§ **Selection**
**********
Hallowmas is a particularly
significant religious holiday for feminist Witches and participation in
the closed ritual is as close to mandatory as the coven gets. It is used
to mark the "dark time of the year when the veil between the worlds is
thin," when the Witches remember and "call in" to ritual their "beloved
dead." It is also a time to honor the women who were burned and hanged
as Witches during the Renaissance, a period the Witches call "the Burning
Times." This is especially important to them because they believe that
approximately nine million women died in this "women's holocaust."(7)
Wendy:
I was a bit ambivalent about
the evening initially. My daughter had died eight years before, and the
idea of inviting the "beloved dead" to join us was disturbing. I
didn't know how I would handle it and voiced my concerns and the reasons
for them. At the same time, I felt very privileged to have been invited
and expected high drama and a real sense of what the Witches held sacred,
which, incidentally, failed to materialize. Overall, the ritual seemed
somewhat artificial and I felt the group tended to lose focus and lack
energy. Nevertheless, one incident during ritual was significant to me.
**********
§ **Directions**
Produce the text that comes next in the selection.

§ **Information supplied**
**********
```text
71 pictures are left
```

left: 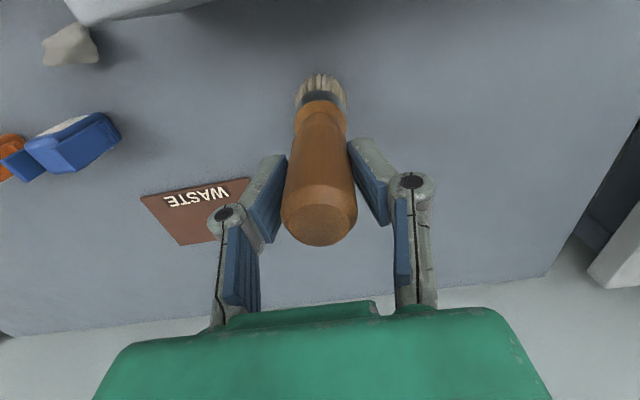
**********
§ **The answer**
Early
in the ritual, one Witch spoke dramatically about the time of year and
its meaning. Draped in black veils, she waved her athame, traditionally
a black-handled ceremonial knife, as we formed a line in front of her.
My notes describe what occurred.
Aletheia steps forward
and Nete points her athame at her heart and challenges her right to enter
this space. When Nete demands to know who attempts to enter, Aletheia recites
all her Craft names. Nete tells her that it is better to fall upon the
point of her blade than to enter in falseness, and then asks her how she
enters. "In perfect love and perfect trust," is Aletheia's reply. She is
embraced and allowed to pass. Nete becomes the veil through which we all
must pass into the darkness and each of us is challenged in turn. At one
point, no one moves forward. It feels really awkward, so I step forward.
It feels strange to go before coven members and apprentices.
I'm unsure
what prompted me to do this, but suspect it had something to do with my
sense of the dramatic and a need to keep the action moving. My move
was greeted with warm approval by the coven members, as though I were an
apprentice who had literally met an important challenge.
In late November,
when Tanice was out of town, Aletheia's father died. Wendy was contacted
and told it was important to the bereaved woman that she be there (See
Lozano and Foltz 1990).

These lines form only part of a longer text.